As I mentioned, I'm not single. I didn't and don't want any sort of fuckaround fling. She just seemed really cool, and somewhat lonely, and close by (same county, at least). And I know I'm not a freak and that I'm generally fun to be around. So I thought we'd make good friends.

Whenever I think of "making friends," I immediately think of all the times in my life I tried to do so and failed miserably (especially in grade and middle school). I have never made a friend. All of my friends "happened," for one reason or another. I don't have a single friend that I didn't meet at either work or school, our relationship building over varying periods of time into familiarity and then friendliness. Making a friend these days seems way too close to stalking, especially if the object of your interest is someone you found about on an internet singles page.

So I never met her or heard from her or had any interaction with her at all, but I did read her blog, which lead to several other blogs, and now I'm again experiencing that bizarre feeling of familiarity you get with any group when you start to know a few of its better known people, words, and phrases. Sorta like after you read a Star Trek encyclopedia and run into a Trekker at a comic shop somewhere. You can get what he's saying, even if you can't get all he's saying.

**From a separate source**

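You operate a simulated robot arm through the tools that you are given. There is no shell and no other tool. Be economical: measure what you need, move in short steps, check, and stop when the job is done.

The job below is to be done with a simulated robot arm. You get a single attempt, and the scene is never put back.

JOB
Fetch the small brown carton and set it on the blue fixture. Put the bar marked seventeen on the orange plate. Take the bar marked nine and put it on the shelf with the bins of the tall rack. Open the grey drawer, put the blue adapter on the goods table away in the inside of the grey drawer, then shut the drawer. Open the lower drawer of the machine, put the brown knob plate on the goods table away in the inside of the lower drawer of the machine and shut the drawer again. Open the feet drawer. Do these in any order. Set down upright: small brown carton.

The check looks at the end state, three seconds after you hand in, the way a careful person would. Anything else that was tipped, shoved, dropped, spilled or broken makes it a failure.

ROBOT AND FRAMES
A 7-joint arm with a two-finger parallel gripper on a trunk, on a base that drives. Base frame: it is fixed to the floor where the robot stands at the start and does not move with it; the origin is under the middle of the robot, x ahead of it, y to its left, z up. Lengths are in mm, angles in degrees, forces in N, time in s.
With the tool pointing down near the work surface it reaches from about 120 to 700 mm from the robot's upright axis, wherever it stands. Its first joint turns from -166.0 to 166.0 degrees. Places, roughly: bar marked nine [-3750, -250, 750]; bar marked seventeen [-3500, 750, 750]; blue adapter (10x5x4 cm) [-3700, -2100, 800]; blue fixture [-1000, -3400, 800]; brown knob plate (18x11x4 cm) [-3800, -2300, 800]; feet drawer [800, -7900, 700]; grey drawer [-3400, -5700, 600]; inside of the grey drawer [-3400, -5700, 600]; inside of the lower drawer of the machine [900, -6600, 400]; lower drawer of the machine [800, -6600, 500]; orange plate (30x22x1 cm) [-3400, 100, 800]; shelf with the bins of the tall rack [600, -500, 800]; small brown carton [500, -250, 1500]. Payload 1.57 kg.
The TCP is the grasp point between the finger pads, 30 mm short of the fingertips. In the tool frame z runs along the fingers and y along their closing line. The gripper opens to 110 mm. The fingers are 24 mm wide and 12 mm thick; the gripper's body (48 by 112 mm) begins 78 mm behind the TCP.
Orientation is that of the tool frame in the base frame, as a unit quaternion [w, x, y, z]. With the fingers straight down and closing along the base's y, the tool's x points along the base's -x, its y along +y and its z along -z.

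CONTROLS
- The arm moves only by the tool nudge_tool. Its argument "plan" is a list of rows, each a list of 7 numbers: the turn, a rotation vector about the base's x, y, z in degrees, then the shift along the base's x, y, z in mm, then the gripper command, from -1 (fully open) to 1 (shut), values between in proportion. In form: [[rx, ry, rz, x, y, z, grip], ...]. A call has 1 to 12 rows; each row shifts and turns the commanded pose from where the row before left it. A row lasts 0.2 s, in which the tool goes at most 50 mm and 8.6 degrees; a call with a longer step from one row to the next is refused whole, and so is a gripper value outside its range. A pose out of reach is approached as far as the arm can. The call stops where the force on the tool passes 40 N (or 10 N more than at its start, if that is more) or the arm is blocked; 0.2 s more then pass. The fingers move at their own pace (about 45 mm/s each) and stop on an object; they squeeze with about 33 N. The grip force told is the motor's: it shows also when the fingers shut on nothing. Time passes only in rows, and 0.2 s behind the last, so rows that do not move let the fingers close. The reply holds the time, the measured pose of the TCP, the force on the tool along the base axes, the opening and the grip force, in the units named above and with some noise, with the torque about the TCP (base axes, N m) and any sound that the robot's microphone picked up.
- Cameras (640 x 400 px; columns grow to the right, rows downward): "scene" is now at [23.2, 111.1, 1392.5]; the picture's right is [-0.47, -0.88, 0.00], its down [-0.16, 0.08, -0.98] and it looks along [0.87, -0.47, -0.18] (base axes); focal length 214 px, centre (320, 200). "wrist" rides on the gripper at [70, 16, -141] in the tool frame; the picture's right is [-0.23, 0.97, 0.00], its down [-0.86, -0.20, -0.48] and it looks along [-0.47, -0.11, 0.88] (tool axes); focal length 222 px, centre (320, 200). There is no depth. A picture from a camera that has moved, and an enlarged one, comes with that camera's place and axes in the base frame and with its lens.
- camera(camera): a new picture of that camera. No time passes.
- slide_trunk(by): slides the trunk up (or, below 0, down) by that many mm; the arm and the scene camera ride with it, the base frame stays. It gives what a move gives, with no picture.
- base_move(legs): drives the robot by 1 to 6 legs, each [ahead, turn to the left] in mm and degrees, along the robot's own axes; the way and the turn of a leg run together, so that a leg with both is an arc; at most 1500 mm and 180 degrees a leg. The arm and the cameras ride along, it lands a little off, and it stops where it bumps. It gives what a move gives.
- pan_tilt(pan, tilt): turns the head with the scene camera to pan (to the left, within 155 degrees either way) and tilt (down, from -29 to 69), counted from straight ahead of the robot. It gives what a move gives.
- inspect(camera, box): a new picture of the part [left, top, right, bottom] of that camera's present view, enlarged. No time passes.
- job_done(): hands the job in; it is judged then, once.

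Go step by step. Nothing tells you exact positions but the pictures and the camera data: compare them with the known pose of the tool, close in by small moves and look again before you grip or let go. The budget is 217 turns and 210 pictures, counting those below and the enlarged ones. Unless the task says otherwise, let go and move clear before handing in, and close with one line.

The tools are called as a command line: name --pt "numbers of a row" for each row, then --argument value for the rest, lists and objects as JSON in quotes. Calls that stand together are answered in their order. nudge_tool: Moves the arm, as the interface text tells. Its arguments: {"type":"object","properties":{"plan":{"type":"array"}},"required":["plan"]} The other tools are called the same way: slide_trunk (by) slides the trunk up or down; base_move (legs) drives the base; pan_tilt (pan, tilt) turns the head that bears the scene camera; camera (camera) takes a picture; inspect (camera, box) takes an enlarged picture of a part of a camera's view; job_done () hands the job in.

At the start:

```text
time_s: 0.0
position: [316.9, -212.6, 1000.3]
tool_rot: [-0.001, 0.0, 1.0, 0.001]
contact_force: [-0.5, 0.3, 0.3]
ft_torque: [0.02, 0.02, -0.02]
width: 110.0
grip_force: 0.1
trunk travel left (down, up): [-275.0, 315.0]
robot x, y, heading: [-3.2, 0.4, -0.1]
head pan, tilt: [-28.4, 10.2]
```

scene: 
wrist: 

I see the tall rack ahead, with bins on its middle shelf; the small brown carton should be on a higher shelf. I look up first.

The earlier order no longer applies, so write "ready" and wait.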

Like today, at the library, I picked up "Never Threaten to Eat Your Co-Workers: Best of Blogs." Flipping through it, I recognized at least half the names. After getting home, I looked up some of the blogs I hadn't yet read. (How did I miss Ali Davis's great porn clerk entries?) I enjoyed the majority of these blogs. I like that blogs mostly consist of ideas or experiences that are shared without regard to how well they can be marketed. The only reason anything is punched up or deleted lies solely with the discretion of the writer. This is too personal, too stupid, too boring. Or maybe it's not. Read it. If you don't like it, fuck off. A good attitude, I'd say.

Lately I've been reading a lot by Harlan Ellison, just starting his "Watching" book of essays about film. It seems very blog-like to me. What's the difference between a book of essays and a blog, anyway, except that one's been edited, revised, and edited again, and the other is fresh and new and shitty with only one person to blame and honor? The idea is the same.

By the by, Ellison and William Goldman are my two favorite writers in the film field. They're such assholes! But passionate ones, and I love them for that.

I hate the phrase "But I digress," even when I do. I could have called this blog "TangentMan." I didn't because that would be dumb.

Back to the girl: Very soon after not hearing from her, I started this blog. Still not sure why. I'm sure I thought it'd be fun, and unlike those others who are too lazy to commit to anything, I won't ever go more than a week without writing something.

Hurm...

Did I complete a point here? I think I was writing about how I found out about blogs. I also think I had something of a nice little story in mind. Once again, I rambled.

I'm a bit too tired at the moment to rework this entire entry. Should blogs be edited at all? Doesn't that kill the spontaneity? Do you ever wonder if someone spends hours writing the perfect blog, then goes back and puts in a few typos so it'll look like he just quickly tossed off something from the back of his mind? Does "tossed off" make you think of masturbation?

Y'know, looking over this page, I notice I wrote this entire entry without mentioning the girl's name or blog. I'm not sure why I did that.

Okay, now it's ten minutes later and I'm still not sure why I did that. Does anyone care? This is a blog, after all, so probably not.

Ah, I see. I'm thinking if I put her name in here, she'll find it somehow (searching the web for references to her site, you see), dig up the two e-mails I sent to her, write to me, and say, "Wow, you sound like great fun! Let's go hang out and not have sex!" But then I'd always wonder if she's thinking I'm really a psychotic freak in my mom's basement in Memphis, who stole the bulk of this entry from someone else and put it here to make it sound like I'm not a freak, and then, at last, when she least expects it...

I'm really not paranoid. But I do like to think up funny stuff.

Her name is--


Ha! Now it's about three weeks later (June 27 at 4:45 A.M).

I DID post here name here, but now I'm taking it down. Why? Still can't give you a clear reason.

But it don't matter, do it? Nobody's reading this goofy thing. Call it bonus points if you've REALLY been here since the beginning. If you haven't, then I'm glad your life is interesting enough to not spend it reading the blogs of unknown and unaccomplished people.

I feel like popcorn!

3 Comments:

  • At September 11, 2004 at 1:03 AM, Anonymous Anonymous said…

    Dan wrote: But it don't matter, do it? Nobody's reading this goofy thing. Call it bonus points if you've REALLY been here since the beginning. If you haven't, then I'm glad your life is interesting enough to not spend it reading the blogs of unknown and unaccomplished people.


    Reading a blog and finding out some soul find it glad that my life is uninteresting to be reading his blog. But he is keen enough to admit his being unknown and unaccomplished but yet his life is interesting enough for him to write about. This is like slandering any potential reader to achieve what you call "witty end line" or "a good hook to end your post with."

     
  • At September 11, 2004 at 4:02 PM, Blogger Dan said…

    Anonymous wrote: Reading a blog and finding out some soul find it glad that my life is uninteresting to be reading his blog.

    Wow. You're right. I must have been in a dejected and sarcastic mood when I wrote that. At the time of the original post, I'd only made about four posts on my blog, and not many members of the blog-reading public want to read a blog whose author hasn't shown any staying power. Basically, it was a self-deprecating joke I spun the wrong way.

    I apologize for it, and thank you for reading.

     
  • At November 22, 2004 at 2:32 PM, Blogger tequila mockingbird said…

    i did eventually write back...right?

    geez...i suck.

    also, i'll give you one piece of blog-advice [unsolicited]: write it just because you want to, write it like no one is ever going to read it, and that's just fine with you. don't look at your stats. check your comments once a day, max. the readers will find you.